Örnek Olay 2: Uzmanlığı Reddeden “Veli-Uzman”

Öğrenci B: 9 yaşında, dikkat eksikliği ve hiperaktivite bozukluğu (DEHB) tanısı ile akademik beceri eğitimi almaktadır. Eğitimci, B’nin ödev tamamlama becerisi için adım adım yönerge izleme (task analysis) yöntemini uygulamaktadır. Babası ise, bir hafta sonu katıldığı “Hızlı Öğrenme Teknikleri” seminerinden sonra, eğitimciye gelerek şunları söyler: “Benim okuduğum kaynaklar bu yöntemin çağ dışı olduğunu söylüyor. Bizim B’ye ‘süper hafıza teknikleri’ uygulayarak çarpım tablosunu 2 günde ezberletmeniz lazım. O eski metodunuzu bırakın.” Eğitimci, B’nin henüz yönerge takibini bile tam oturtamamışken, yüksek bilişsel yük gerektiren bir tekniğin öğrenciyi strese sokacağını anlatmaya çalışır. Veli itiraz eder, baskı yapar ve sonuç: B, yeni yöntemin karmaşıklığı nedeniyle panik atak yaşar ve dersten soğur.

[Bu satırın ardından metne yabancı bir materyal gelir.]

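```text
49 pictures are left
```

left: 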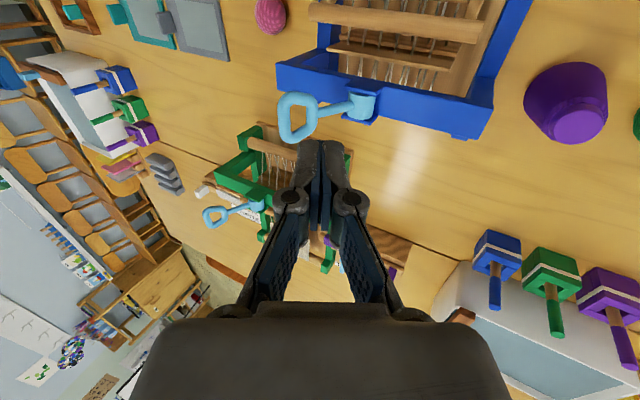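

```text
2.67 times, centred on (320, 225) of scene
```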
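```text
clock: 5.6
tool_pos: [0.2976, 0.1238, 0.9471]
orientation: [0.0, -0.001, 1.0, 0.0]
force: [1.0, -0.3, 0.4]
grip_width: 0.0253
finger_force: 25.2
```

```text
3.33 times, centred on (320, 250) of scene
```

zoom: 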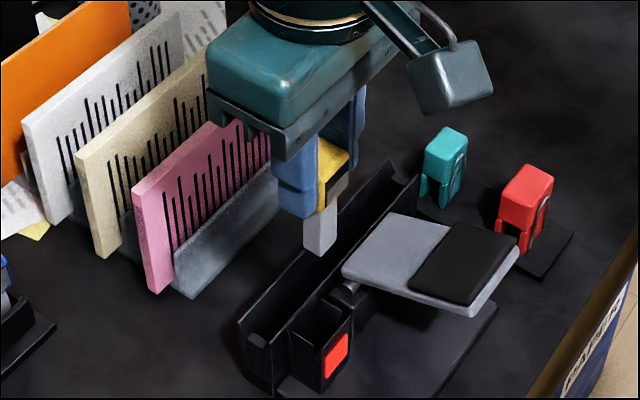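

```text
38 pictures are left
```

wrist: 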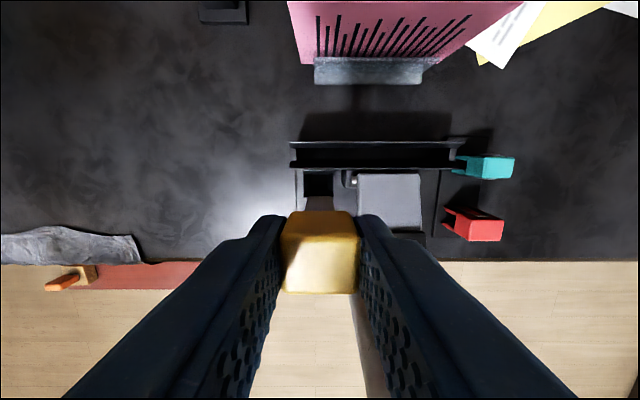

3. Akran Toksisitesi: Velilerin Velilere Yaptığı Kötülük

Özel eğitim alanları, sadece öğrenci ve eğitimci arasındaki değil, veliler arasındaki ilişkilerde de ciddi gerilimlere sahne olur. Velilerin birbirine verdiği zarar, çoğu zaman çocuğun sosyal uyumunu ve ailenin moralini hedef alır.

  • Zehirli Kıyaslama ve Etiketleme: Koridorlarda veya bekleme salonlarında bir araya gelen veliler, kendi çocuklarının gelişimini sürekli olarak diğerleriyle kıyaslar. “Bizimki iki ayda bunu yaptı, sizinki neden hâlâ…” gibi acımasız ifadelerle diğer velinin ebeveynlik becerisini sorgularlar. Bu durum, özgüveni düşük olan ebeveynleri depresyona sürükler ve destekleyici olması gereken topluluk ortamını bir rekabet arenasına çevirir.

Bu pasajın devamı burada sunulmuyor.